● PAGE EXCERPT:
────────────────────────────────────────

EX-3.1 2 exh3-1.htm AMENDED AND RESTATED CERTIFICATE OF INCORPORATION OF EESTECH, INC.

Exhibit 3.1 

 

AMENDED AND RESTATED CERTIFICATE OF INCORPORATION

OF

EESTECH, INC.

(Pursuant to Sections 242 and 245 of the General Corporation Law of the State of Delaware)

EESTech, Inc., a corporation organized and existing under and by virtue of the provisions of the General Corporation Law of the State of Delaware (the “General Corporation Law”),

DOES HEREBY CERTIFY:

That the name of this corporation is EESTech, Inc., and that this corporation was originally incorporated pursuant to the General Corporation Law on April 26, 2000 under the name “Aqua Dyne, Inc.” which was amended June 26, 2006 to change the name to “EESTech, Inc.”.

That the Board of Directors duly adopted resolutions proposing to amend and restate the Certificate of Incorporation of this corporation, declaring said amendment and restatement to be advisable and in the best interests of this corporation and its stockholders, and authorizing the appropriate officers of this corporation to solicit the consent of the stockholders therefor, which resolution setting forth the proposed amendment and restatement is as follows:

RESOLVED, that the Certificate of Incorporation of this Corporation be amended and restated in its entirety to read as follows (the “Amended and Restated Certificate”):

ARTICLE  I.

The name of the corporation is EESTech, Inc. (the “Corporation”).

ARTICLE  II.

The address of the registered office of the Corporation in the State of Delaware is 16192 Coastal Highway, Lewes DE 19958. The name of its registered agent at such address is Harvard Business Services, Inc.

ARTICLE  III.

The purpose of the Corporation is to engage in any lawful act or activity for which corporations may be organized under the Delaware General Corporation Law (DGCL), as the same exists or as may hereafter be amended from time to time.

ARTICLE  IV.

────────────────────────────────────────

● WHAT YOU NEED TO DO:
Pull out the sentences of the page excerpt that run from "ARTICLE  II." through "time to time." and give them unchanged.

────────────────────────────────────────

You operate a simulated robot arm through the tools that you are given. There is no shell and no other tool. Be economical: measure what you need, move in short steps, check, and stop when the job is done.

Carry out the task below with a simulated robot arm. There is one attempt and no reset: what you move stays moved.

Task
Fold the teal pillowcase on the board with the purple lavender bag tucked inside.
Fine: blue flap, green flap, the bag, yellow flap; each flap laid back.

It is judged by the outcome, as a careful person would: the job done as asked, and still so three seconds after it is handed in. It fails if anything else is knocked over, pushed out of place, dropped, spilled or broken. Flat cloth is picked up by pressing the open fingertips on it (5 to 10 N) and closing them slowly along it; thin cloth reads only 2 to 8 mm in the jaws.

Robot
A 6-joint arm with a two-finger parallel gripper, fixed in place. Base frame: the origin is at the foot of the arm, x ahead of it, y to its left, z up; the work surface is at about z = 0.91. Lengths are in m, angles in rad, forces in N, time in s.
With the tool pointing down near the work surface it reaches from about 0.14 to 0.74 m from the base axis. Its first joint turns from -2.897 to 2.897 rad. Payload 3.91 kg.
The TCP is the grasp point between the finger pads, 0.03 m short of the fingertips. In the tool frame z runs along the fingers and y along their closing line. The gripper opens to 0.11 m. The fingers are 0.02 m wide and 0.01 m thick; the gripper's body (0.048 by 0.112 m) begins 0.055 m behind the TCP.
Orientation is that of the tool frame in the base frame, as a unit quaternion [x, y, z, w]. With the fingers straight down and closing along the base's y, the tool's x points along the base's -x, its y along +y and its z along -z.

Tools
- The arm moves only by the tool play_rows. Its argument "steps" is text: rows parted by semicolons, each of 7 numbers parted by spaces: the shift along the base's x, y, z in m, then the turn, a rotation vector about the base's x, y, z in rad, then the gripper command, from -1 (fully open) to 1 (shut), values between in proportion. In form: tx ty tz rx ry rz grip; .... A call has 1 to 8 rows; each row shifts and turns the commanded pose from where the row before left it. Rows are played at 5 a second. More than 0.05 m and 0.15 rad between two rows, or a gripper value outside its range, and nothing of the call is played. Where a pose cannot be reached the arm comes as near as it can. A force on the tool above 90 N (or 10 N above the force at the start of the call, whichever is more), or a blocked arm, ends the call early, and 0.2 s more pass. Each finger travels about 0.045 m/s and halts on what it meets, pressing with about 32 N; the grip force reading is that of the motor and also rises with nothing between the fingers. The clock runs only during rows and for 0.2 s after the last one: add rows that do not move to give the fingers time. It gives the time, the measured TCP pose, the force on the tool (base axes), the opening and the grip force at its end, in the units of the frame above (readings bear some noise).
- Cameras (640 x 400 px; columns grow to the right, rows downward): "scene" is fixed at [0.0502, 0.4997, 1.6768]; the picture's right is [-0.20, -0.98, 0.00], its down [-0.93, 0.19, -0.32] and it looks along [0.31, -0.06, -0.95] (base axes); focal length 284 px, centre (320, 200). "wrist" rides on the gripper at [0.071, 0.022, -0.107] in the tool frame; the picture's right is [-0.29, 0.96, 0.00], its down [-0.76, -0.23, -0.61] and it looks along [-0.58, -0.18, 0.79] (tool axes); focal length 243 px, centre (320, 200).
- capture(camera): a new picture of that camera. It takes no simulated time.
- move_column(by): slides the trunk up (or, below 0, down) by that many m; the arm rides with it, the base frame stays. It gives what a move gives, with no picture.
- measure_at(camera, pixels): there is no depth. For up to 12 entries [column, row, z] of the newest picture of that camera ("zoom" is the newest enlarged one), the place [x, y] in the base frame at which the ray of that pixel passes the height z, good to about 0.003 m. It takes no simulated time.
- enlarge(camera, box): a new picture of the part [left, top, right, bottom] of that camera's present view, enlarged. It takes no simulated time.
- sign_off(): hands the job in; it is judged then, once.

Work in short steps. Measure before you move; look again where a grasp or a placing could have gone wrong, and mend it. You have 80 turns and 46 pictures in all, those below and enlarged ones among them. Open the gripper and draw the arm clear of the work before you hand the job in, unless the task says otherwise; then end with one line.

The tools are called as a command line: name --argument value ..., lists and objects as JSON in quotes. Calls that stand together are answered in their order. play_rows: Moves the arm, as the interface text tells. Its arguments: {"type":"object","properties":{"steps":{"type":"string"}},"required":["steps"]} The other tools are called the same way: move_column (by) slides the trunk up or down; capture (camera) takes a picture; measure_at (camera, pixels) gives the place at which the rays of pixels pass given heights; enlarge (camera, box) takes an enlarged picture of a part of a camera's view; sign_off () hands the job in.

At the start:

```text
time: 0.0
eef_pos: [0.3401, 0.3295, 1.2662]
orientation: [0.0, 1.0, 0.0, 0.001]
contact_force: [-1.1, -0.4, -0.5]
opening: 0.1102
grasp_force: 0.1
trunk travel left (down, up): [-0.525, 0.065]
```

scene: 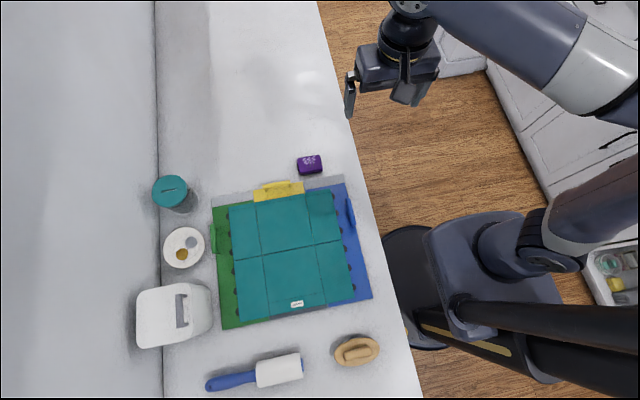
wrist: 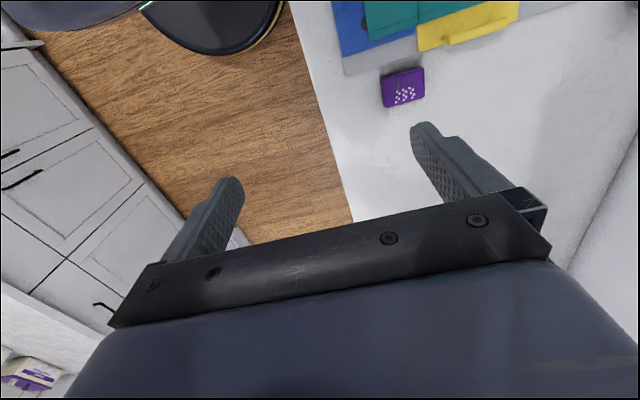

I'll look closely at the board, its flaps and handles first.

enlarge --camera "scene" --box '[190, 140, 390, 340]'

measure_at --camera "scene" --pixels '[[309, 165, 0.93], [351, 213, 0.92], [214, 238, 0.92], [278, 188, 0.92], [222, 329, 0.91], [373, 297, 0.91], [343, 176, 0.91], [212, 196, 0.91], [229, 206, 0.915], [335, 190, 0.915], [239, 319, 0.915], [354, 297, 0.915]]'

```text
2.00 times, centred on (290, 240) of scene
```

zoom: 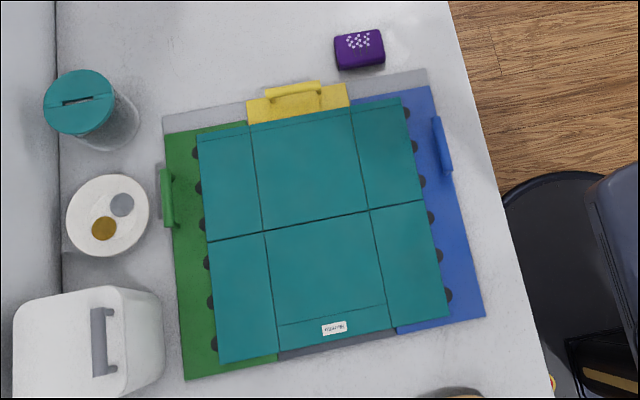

────────────────────────────────────────

● SOLUTION FOR THIS PROBLEM:
ARTICLE  II.

The address of the registered office of the Corporation in the State of Delaware is 16192 Coastal Highway, Lewes DE 19958. The name of its registered agent at such address is Harvard Business Services, Inc.

ARTICLE  III.

The purpose of the Corporation is to engage in any lawful act or activity for which corporations may be organized under the Delaware General Corporation Law (DGCL), as the same exists or as may hereafter be amended from time to time.